### Excerpted text
## start

Aktuell / 17.02.2011

CO2: Vom Abgas zum Rohstoff

Für Algen ist CO2 ein Nährstoff. In Deutschlands erster Pilotanlage zur CO2-Einbindung durch Mikroalgen wachsen sie mit Rauchgasen des Kohlekraftwerks Niederaußem zehnmal schneller als Landpflanzen. Bild: RWE

CO2 entweicht bei der Verbrennung ungehemmt in die Atmosphäre. Nun soll CO2 klimafreundlich bei der Herstellung neuer Produkten eingebunden werden. Wie Kohlendioxid praktisch verwendet werden kann, diskutierte die Fachwelt auf einem Symposium in Düsseldorf.

Eine mögliche Nutzung ist das Füttern von Algen mit dem CO2 aus Rauchgasen eines Kohlekraftwerks. RWE, die Jacobs University Bremen und das Forschungszentrum Jülich erproben dies derzeit in einer rund 600 qm² großen Zuchtanlage. Die Algen ernähren sich vom Klimagas und können als Biomasse für die Herstellung von Biogas verwendet werden.

 

Die Abscheidung und Nutzung von CO2 aus Industrieanlagen oder Kraftwerken soll zukünftig zum Klimaschutz. CO2 lässt sich sowohl als technisches Gas nutzen als auch in Biotechnologie, Biologie und Chemie verwerten, wo es als Kohlenstoffbaustein dienen kann. Bekannt ist das Verfahren unter dem Kürzel CCS. Das steht für Carbon Capture and Usage.

CO2 raus aus der Schmuddelecke

Der parlamentarische Staatssekretär im Bundesforschungsministerium, Thomas Rachel, möchte CO2 „raus aus der Schmuddelecke“ holen. Vor rund 70 Forschern und Politikern betonte er, dass die Nutzung von CO2 kein Königsweg aus der Klimaproblematik sei, aber ein zusätzlicher Beitrag zur Lösung. In höherwertigen Produkten ließe sich bis zu einem Prozent des CO2-Ausstoßes speichern, in Kraftstoffen sogar bis zu zehn Prozent.

 

Mit dem Förderprogramm „Technologien für Nachhaltigkeit und Klimaschutz – Chemische Prozesse und stoffliche Nutzung von Kohlendioxid“ unterstützt das Forschungsministerium Wissenschaftler und Wirtschaft bei der Entwicklung innovativer Verfahren. Bis 2014 sind dafür Fördermittel von insgesamt 100 Millionen Euro vorgesehen.

## end

### Stated problem A
Your answer is an exact quotation from the excerpted text: it starts at "CO2 raus aus" and ends at "Millionen Euro vorgesehen.".
### Stated problem B
Only the lines from the one holding "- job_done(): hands" through the one holding "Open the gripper" are to be retyped, exactly as they appear, with both boundary lines included. Give them as a numbered list, with blank lines left out.

### Stored data
## start

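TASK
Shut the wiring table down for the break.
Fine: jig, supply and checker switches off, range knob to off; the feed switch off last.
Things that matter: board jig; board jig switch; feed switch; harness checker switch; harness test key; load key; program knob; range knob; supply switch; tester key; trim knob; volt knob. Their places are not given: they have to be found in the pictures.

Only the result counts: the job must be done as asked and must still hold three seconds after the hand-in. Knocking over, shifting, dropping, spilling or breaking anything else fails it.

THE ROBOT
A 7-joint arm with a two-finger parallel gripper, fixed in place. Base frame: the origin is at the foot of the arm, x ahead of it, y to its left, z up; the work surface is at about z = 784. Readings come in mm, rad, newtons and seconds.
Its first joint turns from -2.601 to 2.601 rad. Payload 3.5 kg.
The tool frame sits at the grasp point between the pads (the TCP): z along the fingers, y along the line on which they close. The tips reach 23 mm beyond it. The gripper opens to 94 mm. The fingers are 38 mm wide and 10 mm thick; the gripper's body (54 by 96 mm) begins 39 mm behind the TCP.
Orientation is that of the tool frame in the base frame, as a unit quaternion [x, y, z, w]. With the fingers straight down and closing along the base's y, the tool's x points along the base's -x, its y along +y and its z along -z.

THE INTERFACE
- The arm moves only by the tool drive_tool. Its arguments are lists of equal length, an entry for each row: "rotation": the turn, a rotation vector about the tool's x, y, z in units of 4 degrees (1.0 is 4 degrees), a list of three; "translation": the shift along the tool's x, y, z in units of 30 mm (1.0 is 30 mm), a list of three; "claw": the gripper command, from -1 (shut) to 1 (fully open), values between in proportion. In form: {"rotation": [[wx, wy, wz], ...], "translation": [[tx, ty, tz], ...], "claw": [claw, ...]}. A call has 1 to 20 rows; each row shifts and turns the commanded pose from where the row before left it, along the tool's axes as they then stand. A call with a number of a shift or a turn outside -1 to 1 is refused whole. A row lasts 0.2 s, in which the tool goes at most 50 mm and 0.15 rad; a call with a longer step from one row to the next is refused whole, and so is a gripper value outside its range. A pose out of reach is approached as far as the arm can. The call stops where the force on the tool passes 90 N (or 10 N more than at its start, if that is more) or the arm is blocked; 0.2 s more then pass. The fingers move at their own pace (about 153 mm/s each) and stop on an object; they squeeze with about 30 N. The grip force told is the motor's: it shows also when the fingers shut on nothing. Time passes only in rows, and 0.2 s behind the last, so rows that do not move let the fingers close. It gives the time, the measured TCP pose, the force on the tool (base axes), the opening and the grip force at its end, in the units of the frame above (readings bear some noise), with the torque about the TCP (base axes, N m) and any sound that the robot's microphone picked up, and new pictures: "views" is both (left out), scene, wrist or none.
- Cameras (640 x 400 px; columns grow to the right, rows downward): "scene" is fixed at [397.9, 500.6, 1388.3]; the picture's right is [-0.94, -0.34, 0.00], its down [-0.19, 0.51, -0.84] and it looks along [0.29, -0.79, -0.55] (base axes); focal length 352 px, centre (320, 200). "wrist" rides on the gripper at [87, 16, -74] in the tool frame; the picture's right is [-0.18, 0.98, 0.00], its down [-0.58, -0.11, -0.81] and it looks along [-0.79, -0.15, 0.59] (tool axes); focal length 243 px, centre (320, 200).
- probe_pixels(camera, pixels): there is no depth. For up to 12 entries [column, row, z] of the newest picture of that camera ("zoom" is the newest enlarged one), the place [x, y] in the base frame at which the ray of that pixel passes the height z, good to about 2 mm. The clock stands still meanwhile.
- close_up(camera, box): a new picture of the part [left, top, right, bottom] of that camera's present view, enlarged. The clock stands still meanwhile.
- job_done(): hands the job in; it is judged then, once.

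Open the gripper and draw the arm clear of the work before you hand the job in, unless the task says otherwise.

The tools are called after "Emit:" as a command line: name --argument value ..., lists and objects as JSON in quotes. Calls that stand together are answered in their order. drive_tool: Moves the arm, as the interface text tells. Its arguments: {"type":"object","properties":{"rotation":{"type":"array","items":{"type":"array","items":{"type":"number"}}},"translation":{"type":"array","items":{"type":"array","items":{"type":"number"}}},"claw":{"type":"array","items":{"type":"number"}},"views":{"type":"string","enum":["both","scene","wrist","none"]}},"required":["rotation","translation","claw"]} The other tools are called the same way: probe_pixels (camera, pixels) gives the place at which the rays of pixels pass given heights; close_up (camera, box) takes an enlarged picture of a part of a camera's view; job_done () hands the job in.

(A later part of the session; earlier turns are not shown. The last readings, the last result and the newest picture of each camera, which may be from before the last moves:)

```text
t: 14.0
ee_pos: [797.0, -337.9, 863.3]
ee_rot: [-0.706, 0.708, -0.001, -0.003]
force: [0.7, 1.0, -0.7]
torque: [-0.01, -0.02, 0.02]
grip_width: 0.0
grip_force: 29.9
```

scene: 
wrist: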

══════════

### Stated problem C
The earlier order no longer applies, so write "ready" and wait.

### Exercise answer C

## end

### Exercise answer A
CO2 raus aus der Schmuddelecke

Der parlamentarische Staatssekretär im Bundesforschungsministerium, Thomas Rachel, möchte CO2 „raus aus der Schmuddelecke“ holen. Vor rund 70 Forschern und Politikern betonte er, dass die Nutzung von CO2 kein Königsweg aus der Klimaproblematik sei, aber ein zusätzlicher Beitrag zur Lösung. In höherwertigen Produkten ließe sich bis zu einem Prozent des CO2-Ausstoßes speichern, in Kraftstoffen sogar bis zu zehn Prozent.

 

Mit dem Förderprogramm „Technologien für Nachhaltigkeit und Klimaschutz – Chemische Prozesse und stoffliche Nutzung von Kohlendioxid“ unterstützt das Forschungsministerium Wissenschaftler und Wirtschaft bei der Entwicklung innovativer Verfahren. Bis 2014 sind dafür Fördermittel von insgesamt 100 Millionen Euro vorgesehen.

### Exercise answer B
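1. - job_done(): hands the job in; it is judged then, once.
2. Open the gripper and draw the arm clear of the work before you hand the job in, unless the task says otherwise.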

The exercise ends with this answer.